FIG. 3A shows a restaurant database browser window 34 connected to the restaurant website database 16. Within browser window 34 is search query area 36 for searching for restaurants according to various identifiers, including, in this example, name, neighborhood, rating, cuisine type, and features and amenities. Also contained within browser window 34 is a summary document drop zone 38. Drop zone 38 and the summary document represented by icon 32 are used as follows. A user wishing to search for homes searches real estate database 14. In the example real estate database 14 described here, homes can be searched for by location, type of home, features, price, and other identifiers. However, there may be criteria that end user 12 considers desirable in a home which criteria cannot be searched on the real estate database 14. Thus, for example, an end user 12 shopping for a home may enjoy fine French cuisine, and may want to buy a home within a specific distance of a French restaurant. Information relating to the location of such restaurants is not contained on real estate database 14. However, it is contained in restaurant database 16. The present invention, as illustrated by the example of the preferred embodiment, allows the end user 12 to search for homes that fulfil the various criteria that he finds desirable and that are searchable on the real estate database 14, and that also fulfil the desirable criteria that are searchable on the restaurant database 16, but not on real estate database 14.

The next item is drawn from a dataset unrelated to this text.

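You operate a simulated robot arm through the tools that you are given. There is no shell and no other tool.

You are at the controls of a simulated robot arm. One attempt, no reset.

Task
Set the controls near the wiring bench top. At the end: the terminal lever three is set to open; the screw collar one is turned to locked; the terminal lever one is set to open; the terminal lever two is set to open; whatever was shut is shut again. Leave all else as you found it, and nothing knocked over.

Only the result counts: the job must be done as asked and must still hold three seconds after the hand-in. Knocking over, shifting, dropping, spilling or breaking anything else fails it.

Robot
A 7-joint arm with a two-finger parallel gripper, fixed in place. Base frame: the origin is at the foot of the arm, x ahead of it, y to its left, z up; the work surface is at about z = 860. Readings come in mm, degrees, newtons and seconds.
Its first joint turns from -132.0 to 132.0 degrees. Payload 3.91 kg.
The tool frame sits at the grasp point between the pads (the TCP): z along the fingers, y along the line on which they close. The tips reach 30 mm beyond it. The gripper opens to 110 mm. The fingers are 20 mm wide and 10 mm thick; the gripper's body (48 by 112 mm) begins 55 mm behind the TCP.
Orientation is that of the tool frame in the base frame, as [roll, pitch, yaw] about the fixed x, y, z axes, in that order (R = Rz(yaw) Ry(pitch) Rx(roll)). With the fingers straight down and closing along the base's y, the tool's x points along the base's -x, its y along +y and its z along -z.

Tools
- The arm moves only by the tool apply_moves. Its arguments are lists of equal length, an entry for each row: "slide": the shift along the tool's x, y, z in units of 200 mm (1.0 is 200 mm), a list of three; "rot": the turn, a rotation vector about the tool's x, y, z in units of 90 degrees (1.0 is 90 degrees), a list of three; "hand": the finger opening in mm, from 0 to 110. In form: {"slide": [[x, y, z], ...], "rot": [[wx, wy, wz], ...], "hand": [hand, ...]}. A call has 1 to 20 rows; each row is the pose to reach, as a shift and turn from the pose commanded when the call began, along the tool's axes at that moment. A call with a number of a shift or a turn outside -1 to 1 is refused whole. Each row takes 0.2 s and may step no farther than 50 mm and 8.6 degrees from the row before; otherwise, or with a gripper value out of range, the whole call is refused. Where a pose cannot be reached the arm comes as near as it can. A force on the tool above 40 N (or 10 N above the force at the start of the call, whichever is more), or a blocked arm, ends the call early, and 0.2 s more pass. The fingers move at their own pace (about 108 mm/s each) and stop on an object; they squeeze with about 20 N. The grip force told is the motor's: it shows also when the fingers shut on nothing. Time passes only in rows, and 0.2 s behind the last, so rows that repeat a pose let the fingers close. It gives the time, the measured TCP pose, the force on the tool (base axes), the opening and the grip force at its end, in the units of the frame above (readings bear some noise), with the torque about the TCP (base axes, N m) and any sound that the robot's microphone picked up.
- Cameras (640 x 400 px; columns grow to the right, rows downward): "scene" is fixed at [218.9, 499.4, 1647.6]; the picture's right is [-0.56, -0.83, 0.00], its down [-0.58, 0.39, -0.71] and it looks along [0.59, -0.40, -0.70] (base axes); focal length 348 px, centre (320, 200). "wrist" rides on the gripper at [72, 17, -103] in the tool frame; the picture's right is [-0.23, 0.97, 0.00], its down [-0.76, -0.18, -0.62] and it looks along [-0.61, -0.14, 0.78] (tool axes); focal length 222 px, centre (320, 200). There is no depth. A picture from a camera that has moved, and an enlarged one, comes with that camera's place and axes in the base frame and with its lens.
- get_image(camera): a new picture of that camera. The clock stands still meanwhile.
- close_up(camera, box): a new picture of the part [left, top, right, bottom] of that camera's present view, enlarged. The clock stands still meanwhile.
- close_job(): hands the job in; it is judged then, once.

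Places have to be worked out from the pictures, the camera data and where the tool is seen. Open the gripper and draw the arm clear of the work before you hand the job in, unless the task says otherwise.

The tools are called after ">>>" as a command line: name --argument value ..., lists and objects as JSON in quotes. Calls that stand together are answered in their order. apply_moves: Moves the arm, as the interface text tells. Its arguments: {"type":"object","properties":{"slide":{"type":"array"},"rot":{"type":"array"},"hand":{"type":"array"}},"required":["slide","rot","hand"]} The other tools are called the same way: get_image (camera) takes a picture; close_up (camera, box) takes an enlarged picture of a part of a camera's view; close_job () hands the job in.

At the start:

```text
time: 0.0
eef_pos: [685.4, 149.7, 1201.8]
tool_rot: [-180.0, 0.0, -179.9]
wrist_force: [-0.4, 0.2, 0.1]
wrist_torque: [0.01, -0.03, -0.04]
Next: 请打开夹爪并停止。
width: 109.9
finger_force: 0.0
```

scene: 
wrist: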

The use of the summary document represented by icon 32 permits information about the database subjects 30 to be provided to the restaurant database 16. The drop zone 38 comprises a region of browser window 34 in which, when the icon 32 is dragged and dropped in drop zone 38, the browser 34 is prompted to upload the information in the summary document to the restaurant database 16. As will be more particularly described below, database 16 will use the information in the summary document to generate additional query options which allow the user to obtain subjects from the database 16 that relate to the returned database subjects 30.

When the icon 32 is dropped in drop zone 38, the content of the summary document is transferred to the restaurant database browser 34 from the real estate database browser 28 via the browser's inter-browser data exchange mechanism. In the preferred embodiment, in Microsoft™ Internet Explorer™, this data exchange mechanism comprises the “dataTransfer” object, but it will be appreciated that the implementation of the data exchange mechanism could be different and still be comprehended by the invention. What is preferred is that it be possible to exchange data between browser 28 and browser 34 through a user-initiated dragging and dropping action of the icon 32.

Preferably, browser 34 responds to the dropping of icon 32 in drop zone 38 by asynchronously uploading the data in the summary document to restaurant database 16. Preferably, the summary document contains a numerical key representing each of the returned database subjects 30, together with the identifier URIs. The restaurant database 16 parses the summary document, retrieving the data contained in it.

It will be appreciated by those skilled in the art that separate databases, created, configured and owned by separate entities, will often use and understand different identifiers. Therefore, an identifier used and understood by one database may not be recognizable to another database. For example, the number of bedrooms may be defined as an identifier for homes in database 14, but would be unrecognized by database 16. As another example, a property identification number (PIN) may be used by the real estate database 14 to identify properties listed thereon, but would not be understood by restaurant database 16. Alternatively, in some cases, two databases will define a known identifier (e.g. address) in different ways. Taking a specific example, one address definition could require the suite number to precede the street number and be separated from it by a hyphen (i.e. 153-207 Jones Avenue), while another definition could require the suite number to follow the street address (i.e. 207 Jones Avenue, Suite 153). For the purposes of this specification, identifiers that are either unknown to a database, or defined differently from the definition used by that database, will be characterized as “unrecognized.”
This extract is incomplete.